• Your task:
Return all the data below as it stands, minus the pictures.

• Available data:

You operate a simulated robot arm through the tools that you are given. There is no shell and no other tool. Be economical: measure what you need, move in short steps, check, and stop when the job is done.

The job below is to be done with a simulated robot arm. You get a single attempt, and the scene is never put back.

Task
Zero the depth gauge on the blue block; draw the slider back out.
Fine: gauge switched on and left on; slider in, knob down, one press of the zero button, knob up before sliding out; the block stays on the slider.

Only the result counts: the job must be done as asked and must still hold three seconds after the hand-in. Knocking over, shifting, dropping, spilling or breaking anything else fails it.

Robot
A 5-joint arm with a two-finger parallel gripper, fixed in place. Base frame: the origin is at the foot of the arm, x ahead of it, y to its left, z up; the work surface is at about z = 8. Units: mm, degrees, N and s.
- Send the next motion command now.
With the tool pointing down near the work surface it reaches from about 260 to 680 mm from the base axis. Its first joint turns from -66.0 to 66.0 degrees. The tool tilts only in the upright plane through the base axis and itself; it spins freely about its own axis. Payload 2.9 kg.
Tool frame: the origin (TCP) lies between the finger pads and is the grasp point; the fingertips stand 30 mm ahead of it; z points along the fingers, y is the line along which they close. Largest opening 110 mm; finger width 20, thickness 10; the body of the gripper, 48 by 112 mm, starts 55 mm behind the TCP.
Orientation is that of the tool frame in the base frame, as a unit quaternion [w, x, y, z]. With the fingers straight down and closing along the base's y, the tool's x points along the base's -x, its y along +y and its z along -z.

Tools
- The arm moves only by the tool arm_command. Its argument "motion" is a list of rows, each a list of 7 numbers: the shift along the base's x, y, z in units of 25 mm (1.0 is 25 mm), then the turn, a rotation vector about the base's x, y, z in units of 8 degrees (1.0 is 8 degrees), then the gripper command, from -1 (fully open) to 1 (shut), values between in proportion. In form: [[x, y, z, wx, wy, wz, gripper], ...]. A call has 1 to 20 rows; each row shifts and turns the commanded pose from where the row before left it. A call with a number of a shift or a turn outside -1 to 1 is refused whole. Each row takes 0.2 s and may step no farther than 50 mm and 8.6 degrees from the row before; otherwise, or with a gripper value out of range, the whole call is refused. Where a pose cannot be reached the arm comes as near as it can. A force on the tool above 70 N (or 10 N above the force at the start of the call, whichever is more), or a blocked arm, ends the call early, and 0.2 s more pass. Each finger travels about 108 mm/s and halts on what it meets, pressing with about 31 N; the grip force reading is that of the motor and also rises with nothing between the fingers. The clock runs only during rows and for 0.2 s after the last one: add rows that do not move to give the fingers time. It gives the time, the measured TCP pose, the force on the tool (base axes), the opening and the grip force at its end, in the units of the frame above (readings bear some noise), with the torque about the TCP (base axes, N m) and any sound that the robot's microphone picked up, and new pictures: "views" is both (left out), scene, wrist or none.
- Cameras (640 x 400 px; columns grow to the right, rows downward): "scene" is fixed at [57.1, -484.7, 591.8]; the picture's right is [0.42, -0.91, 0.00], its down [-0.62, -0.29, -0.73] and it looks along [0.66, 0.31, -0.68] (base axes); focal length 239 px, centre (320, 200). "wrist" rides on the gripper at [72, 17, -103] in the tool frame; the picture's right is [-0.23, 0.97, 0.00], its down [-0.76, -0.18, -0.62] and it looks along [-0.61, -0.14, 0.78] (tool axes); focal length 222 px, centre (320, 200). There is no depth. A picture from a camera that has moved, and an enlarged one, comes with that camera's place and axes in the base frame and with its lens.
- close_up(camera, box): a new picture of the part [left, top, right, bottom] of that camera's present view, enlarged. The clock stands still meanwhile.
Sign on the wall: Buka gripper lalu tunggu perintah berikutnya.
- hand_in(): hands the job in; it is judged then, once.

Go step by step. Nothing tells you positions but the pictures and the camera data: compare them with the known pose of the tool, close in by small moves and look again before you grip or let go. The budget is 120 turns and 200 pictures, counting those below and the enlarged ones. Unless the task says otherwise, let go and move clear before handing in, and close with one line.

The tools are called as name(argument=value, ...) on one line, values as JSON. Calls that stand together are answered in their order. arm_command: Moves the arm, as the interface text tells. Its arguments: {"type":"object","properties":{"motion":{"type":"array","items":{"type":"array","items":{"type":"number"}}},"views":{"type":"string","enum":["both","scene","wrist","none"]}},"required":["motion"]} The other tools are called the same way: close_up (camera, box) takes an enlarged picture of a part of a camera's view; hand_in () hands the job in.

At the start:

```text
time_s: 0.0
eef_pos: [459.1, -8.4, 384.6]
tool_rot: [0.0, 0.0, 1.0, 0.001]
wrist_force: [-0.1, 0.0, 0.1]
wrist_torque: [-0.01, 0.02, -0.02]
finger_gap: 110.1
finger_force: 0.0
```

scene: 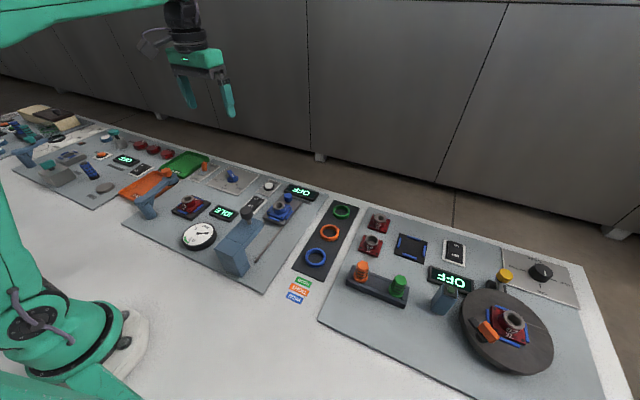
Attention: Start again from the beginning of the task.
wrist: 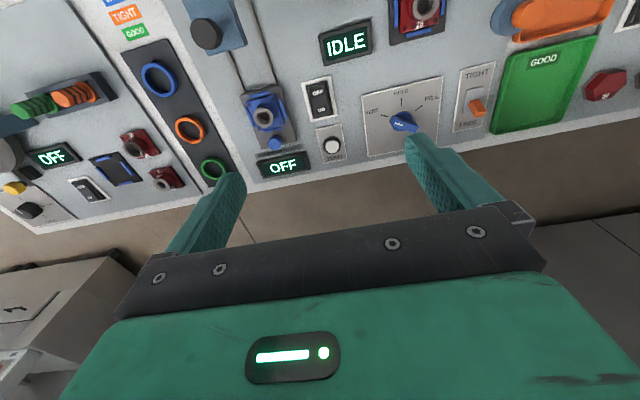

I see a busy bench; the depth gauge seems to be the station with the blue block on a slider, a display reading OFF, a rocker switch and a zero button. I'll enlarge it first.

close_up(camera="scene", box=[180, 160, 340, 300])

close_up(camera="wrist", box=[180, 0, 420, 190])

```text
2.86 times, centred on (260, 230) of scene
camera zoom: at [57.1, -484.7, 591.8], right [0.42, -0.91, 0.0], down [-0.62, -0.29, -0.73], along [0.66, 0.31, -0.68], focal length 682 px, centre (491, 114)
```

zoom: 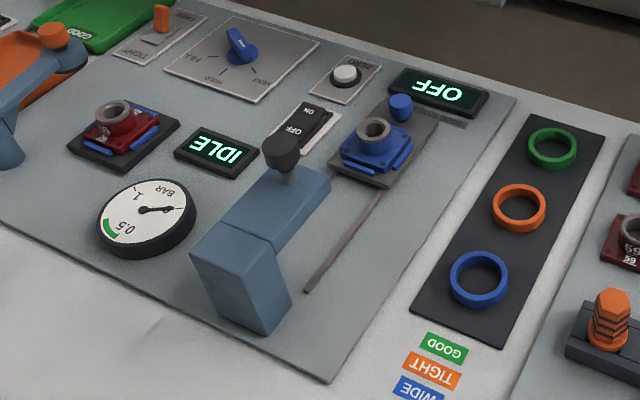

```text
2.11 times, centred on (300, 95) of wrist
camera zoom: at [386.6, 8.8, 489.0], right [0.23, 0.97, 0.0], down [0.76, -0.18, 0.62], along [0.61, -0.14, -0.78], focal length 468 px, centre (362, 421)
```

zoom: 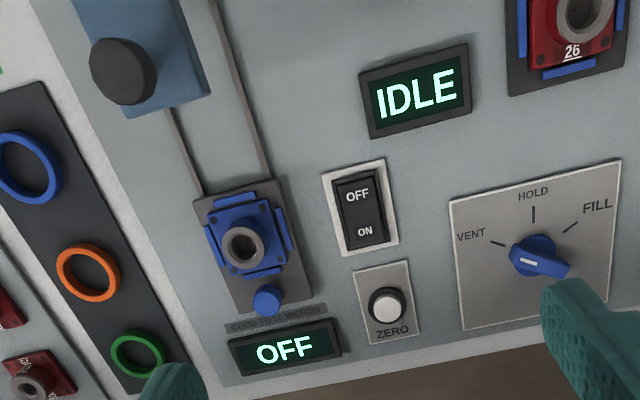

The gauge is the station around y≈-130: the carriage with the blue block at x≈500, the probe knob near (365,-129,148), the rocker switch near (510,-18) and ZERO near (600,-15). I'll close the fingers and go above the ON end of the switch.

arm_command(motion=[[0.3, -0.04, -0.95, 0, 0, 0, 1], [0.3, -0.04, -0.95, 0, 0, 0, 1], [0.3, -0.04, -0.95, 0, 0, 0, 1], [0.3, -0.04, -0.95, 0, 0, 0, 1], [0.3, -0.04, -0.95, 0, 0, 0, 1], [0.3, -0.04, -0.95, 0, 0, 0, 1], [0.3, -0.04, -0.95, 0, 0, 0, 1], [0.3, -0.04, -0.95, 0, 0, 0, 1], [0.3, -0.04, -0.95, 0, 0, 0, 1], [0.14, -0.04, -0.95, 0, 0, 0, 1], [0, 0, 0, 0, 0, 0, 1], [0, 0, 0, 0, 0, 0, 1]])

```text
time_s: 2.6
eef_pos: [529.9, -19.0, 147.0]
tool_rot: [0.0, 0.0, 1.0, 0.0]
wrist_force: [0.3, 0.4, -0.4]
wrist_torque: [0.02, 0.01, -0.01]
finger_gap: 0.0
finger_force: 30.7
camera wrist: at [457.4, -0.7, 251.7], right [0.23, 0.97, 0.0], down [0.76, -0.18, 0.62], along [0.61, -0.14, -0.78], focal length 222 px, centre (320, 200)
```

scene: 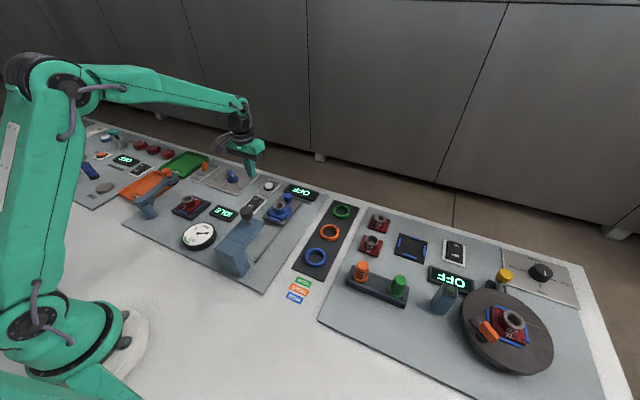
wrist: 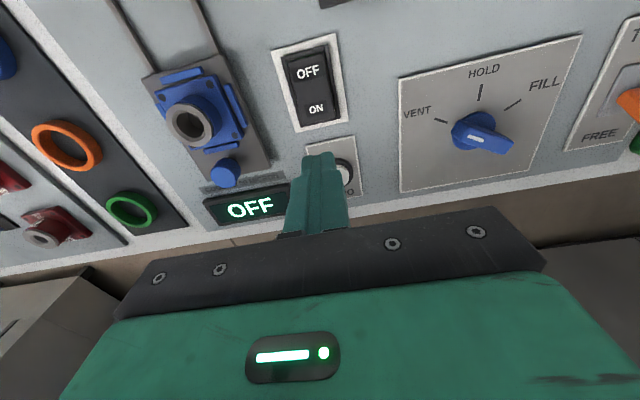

• Written response:
You operate a simulated robot arm through the tools that you are given. There is no shell and no other tool. Be economical: measure what you need, move in short steps, check, and stop when the job is done.

The job below is to be done with a simulated robot arm. You get a single attempt, and the scene is never put back.

Task
Zero the depth gauge on the blue block; draw the slider back out.
Fine: gauge switched on and left on; slider in, knob down, one press of the zero button, knob up before sliding out; the block stays on the slider.

Only the result counts: the job must be done as asked and must still hold three seconds after the hand-in. Knocking over, shifting, dropping, spilling or breaking anything else fails it.

Robot
A 5-joint arm with a two-finger parallel gripper, fixed in place. Base frame: the origin is at the foot of the arm, x ahead of it, y to its left, z up; the work surface is at about z = 8. Units: mm, degrees, N and s.
- Send the next motion command now.
With the tool pointing down near the work surface it reaches from about 260 to 680 mm from the base axis. Its first joint turns from -66.0 to 66.0 degrees. The tool tilts only in the upright plane through the base axis and itself; it spins freely about its own axis. Payload 2.9 kg.
Tool frame: the origin (TCP) lies between the finger pads and is the grasp point; the fingertips stand 30 mm ahead of it; z points along the fingers, y is the line along which they close. Largest opening 110 mm; finger width 20, thickness 10; the body of the gripper, 48 by 112 mm, starts 55 mm behind the TCP.
Orientation is that of the tool frame in the base frame, as a unit quaternion [w, x, y, z]. With the fingers straight down and closing along the base's y, the tool's x points along the base's -x, its y along +y and its z along -z.

Tools
- The arm moves only by the tool arm_command. Its argument "motion" is a list of rows, each a list of 7 numbers: the shift along the base's x, y, z in units of 25 mm (1.0 is 25 mm), then the turn, a rotation vector about the base's x, y, z in units of 8 degrees (1.0 is 8 degrees), then the gripper command, from -1 (fully open) to 1 (shut), values between in proportion. In form: [[x, y, z, wx, wy, wz, gripper], ...]. A call has 1 to 20 rows; each row shifts and turns the commanded pose from where the row before left it. A call with a number of a shift or a turn outside -1 to 1 is refused whole. Each row takes 0.2 s and may step no farther than 50 mm and 8.6 degrees from the row before; otherwise, or with a gripper value out of range, the whole call is refused. Where a pose cannot be reached the arm comes as near as it can. A force on the tool above 70 N (or 10 N above the force at the start of the call, whichever is more), or a blocked arm, ends the call early, and 0.2 s more pass. Each finger travels about 108 mm/s and halts on what it meets, pressing with about 31 N; the grip force reading is that of the motor and also rises with nothing between the fingers. The clock runs only during rows and for 0.2 s after the last one: add rows that do not move to give the fingers time. It gives the time, the measured TCP pose, the force on the tool (base axes), the opening and the grip force at its end, in the units of the frame above (readings bear some noise), with the torque about the TCP (base axes, N m) and any sound that the robot's microphone picked up, and new pictures: "views" is both (left out), scene, wrist or none.
- Cameras (640 x 400 px; columns grow to the right, rows downward): "scene" is fixed at [57.1, -484.7, 591.8]; the picture's right is [0.42, -0.91, 0.00], its down [-0.62, -0.29, -0.73] and it looks along [0.66, 0.31, -0.68] (base axes); focal length 239 px, centre (320, 200). "wrist" rides on the gripper at [72, 17, -103] in the tool frame; the picture's right is [-0.23, 0.97, 0.00], its down [-0.76, -0.18, -0.62] and it looks along [-0.61, -0.14, 0.78] (tool axes); focal length 222 px, centre (320, 200). There is no depth. A picture from a camera that has moved, and an enlarged one, comes with that camera's place and axes in the base frame and with its lens.
- close_up(camera, box): a new picture of the part [left, top, right, bottom] of that camera's present view, enlarged. The clock stands still meanwhile.
Sign on the wall: Buka gripper lalu tunggu perintah berikutnya.
- hand_in(): hands the job in; it is judged then, once.

Go step by step. Nothing tells you positions but the pictures and the camera data: compare them with the known pose of the tool, close in by small moves and look again before you grip or let go. The budget is 120 turns and 200 pictures, counting those below and the enlarged ones. Unless the task says otherwise, let go and move clear before handing in, and close with one line.

The tools are called as name(argument=value, ...) on one line, values as JSON. Calls that stand together are answered in their order. arm_command: Moves the arm, as the interface text tells. Its arguments: {"type":"object","properties":{"motion":{"type":"array","items":{"type":"array","items":{"type":"number"}}},"views":{"type":"string","enum":["both","scene","wrist","none"]}},"required":["motion"]} The other tools are called the same way: close_up (camera, box) takes an enlarged picture of a part of a camera's view; hand_in () hands the job in.

At the start:

```text
time_s: 0.0
eef_pos: [459.1, -8.4, 384.6]
tool_rot: [0.0, 0.0, 1.0, 0.001]
wrist_force: [-0.1, 0.0, 0.1]
wrist_torque: [-0.01, 0.02, -0.02]
finger_gap: 110.1
finger_force: 0.0
```

scene: 
Attention: Start again from the beginning of the task.
wrist: 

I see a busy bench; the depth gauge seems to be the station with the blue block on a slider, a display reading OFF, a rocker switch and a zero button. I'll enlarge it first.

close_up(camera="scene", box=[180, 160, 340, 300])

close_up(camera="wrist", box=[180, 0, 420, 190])

```text
2.86 times, centred on (260, 230) of scene
camera zoom: at [57.1, -484.7, 591.8], right [0.42, -0.91, 0.0], down [-0.62, -0.29, -0.73], along [0.66, 0.31, -0.68], focal length 682 px, centre (491, 114)
```

zoom: 

```text
2.11 times, centred on (300, 95) of wrist
camera zoom: at [386.6, 8.8, 489.0], right [0.23, 0.97, 0.0], down [0.76, -0.18, 0.62], along [0.61, -0.14, -0.78], focal length 468 px, centre (362, 421)
```

zoom: 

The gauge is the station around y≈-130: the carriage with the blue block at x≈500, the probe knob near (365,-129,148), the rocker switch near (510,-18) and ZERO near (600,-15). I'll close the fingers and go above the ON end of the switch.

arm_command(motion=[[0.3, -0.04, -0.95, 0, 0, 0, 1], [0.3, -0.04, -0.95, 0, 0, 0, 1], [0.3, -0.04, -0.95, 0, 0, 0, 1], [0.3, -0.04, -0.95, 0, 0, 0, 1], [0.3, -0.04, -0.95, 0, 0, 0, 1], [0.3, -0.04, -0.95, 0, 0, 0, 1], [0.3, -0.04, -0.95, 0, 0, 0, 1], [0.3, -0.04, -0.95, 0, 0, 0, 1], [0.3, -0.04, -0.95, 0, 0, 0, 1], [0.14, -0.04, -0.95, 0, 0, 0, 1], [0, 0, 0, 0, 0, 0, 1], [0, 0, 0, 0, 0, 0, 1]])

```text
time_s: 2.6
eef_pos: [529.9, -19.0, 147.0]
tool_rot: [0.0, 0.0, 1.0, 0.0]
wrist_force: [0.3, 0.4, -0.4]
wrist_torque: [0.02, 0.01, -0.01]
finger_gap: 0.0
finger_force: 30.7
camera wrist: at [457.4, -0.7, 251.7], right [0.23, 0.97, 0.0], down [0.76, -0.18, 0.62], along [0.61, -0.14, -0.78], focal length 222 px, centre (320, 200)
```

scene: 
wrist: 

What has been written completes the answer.